# TEXT SHOWN
[Start]

Is it feasible and secure for ATM machines installation inside Shipping ports?.


Hi Prashant,

Thank you for posing the question.

I think installation of ATM machines inside shipping ports is as secure as installing these in shopping malls or anywhere else.Security depends on maintenance of password and other security features, and these are as valid inside shipping ports as anywhere else.

However, if authorities guarding the machines pry into customers' accounts within the ports, there could be some problem, but that problem is almost nonexistent if those involved in transactions do not unwittingly disclose their confidentiality and secret data. Only if some cash belong to the shipping ports and this is dealt with by the shipping personnel who might be dishonest, then there certainly would be problem. They can make dishonest deals with outsiders, giving them information which should not be given. You may know that recently in Bangladesh huge amounts to the tune of millions of dollars were siphoned off from Bangladesh Bank to foreign countries, and that happened because employees of Bangladesh Bank (the central bank) connived with the hackers. Otherwise it would probably not have occurred.

Quite the same, if the port authorities, anywhere, do abet the hackers, safety may vanish. But, take it, this is not the fault  of installing the machines in ports; this is the problem of insider dishonesty. Of course, sometimes there may be theft of confidential information, and some individuals may be defrauded, and in this case normally the customers are safer, with compensation possible.

[End]

# INFORMATION SHOWN
[Start]

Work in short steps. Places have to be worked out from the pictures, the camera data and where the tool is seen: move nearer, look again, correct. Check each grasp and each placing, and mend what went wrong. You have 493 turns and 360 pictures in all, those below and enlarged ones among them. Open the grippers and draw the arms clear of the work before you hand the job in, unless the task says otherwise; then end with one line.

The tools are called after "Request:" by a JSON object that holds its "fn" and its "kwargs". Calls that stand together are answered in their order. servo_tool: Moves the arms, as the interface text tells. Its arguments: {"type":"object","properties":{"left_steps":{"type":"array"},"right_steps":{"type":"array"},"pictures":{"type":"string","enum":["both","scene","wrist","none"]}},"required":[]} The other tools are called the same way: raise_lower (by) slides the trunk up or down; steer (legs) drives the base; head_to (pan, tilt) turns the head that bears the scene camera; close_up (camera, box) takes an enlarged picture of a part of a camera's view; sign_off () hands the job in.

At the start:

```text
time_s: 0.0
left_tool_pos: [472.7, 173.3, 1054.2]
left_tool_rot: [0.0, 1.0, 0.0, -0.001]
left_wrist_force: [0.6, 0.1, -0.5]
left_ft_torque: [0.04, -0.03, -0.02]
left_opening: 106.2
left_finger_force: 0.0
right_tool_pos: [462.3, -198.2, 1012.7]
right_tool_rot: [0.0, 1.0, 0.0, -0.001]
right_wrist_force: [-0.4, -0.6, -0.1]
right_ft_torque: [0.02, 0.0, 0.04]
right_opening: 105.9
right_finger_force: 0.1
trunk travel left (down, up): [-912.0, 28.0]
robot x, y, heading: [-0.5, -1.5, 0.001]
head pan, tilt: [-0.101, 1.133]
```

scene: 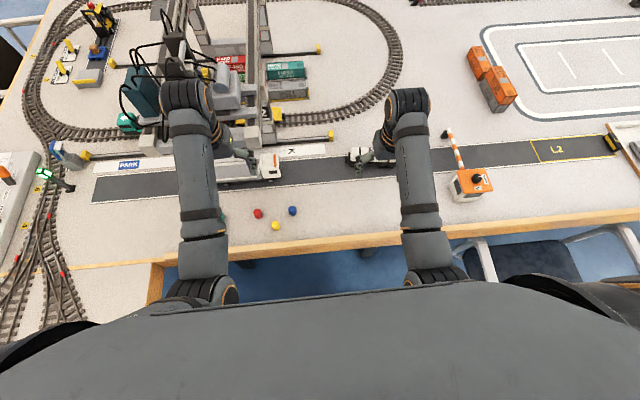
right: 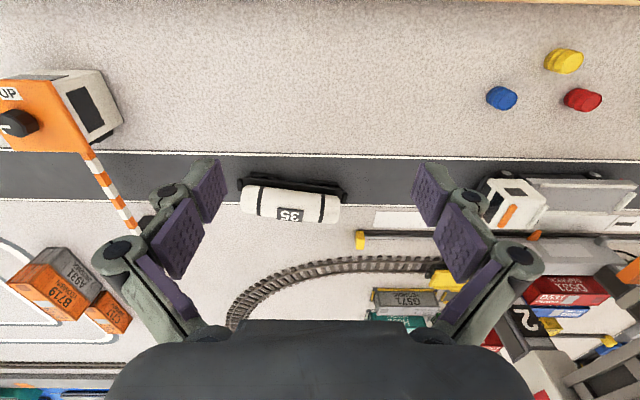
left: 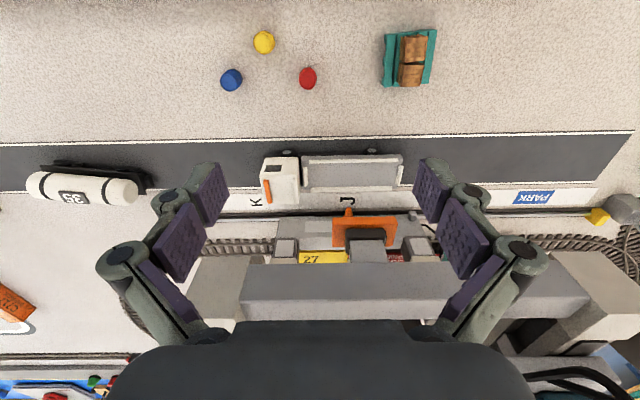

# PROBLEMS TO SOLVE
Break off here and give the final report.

[End]

# PROBLEMS TO SOLVE
a - I need one stretch of the text shown verbatim, from "Is it feasible" to "as anywhere else.".
b - Resume the text shown where it left off.

# SOLVED PROBLEMS
a -
Is it feasible and secure for ATM machines installation inside Shipping ports?.


Hi Prashant,

Thank you for posing the question.

I think installation of ATM machines inside shipping ports is as secure as installing these in shopping malls or anywhere else.Security depends on maintenance of password and other security features, and these are as valid inside shipping ports as anywhere else.

b -
Now come to your second part of the question: Whether installation of ATM machines inside shipping ports is feasible? This a question of practicability. Feasibility has nothing to do with security. Now the point is, is that feasible? This question has no straight answer. It depends. When the port is adjacent to a large city, and when not only cargo but also passenger ships are anchored in large numbers, installation of ATM machines is quite feasible. Otherwise, if the port is involved mainly in transshipment of cargo, ATM machines may be very little needed, and such installation may not be feasible. The reason is, maintaining ATM machines require proper surveillance and regular and constant guarding of the machines physically, and  that involves quite a big amount of cost. If the amount of use does not guarantee the need for sufficient transactions, then installation of ATM machines in the shipping ports --and even elsewhere --is not feasible.

I hope, Prashant, this satisfies your query. If you have further questions, please do not hesitate to write to me, and I shall try to attend to your query. I wish you best of luck in your research.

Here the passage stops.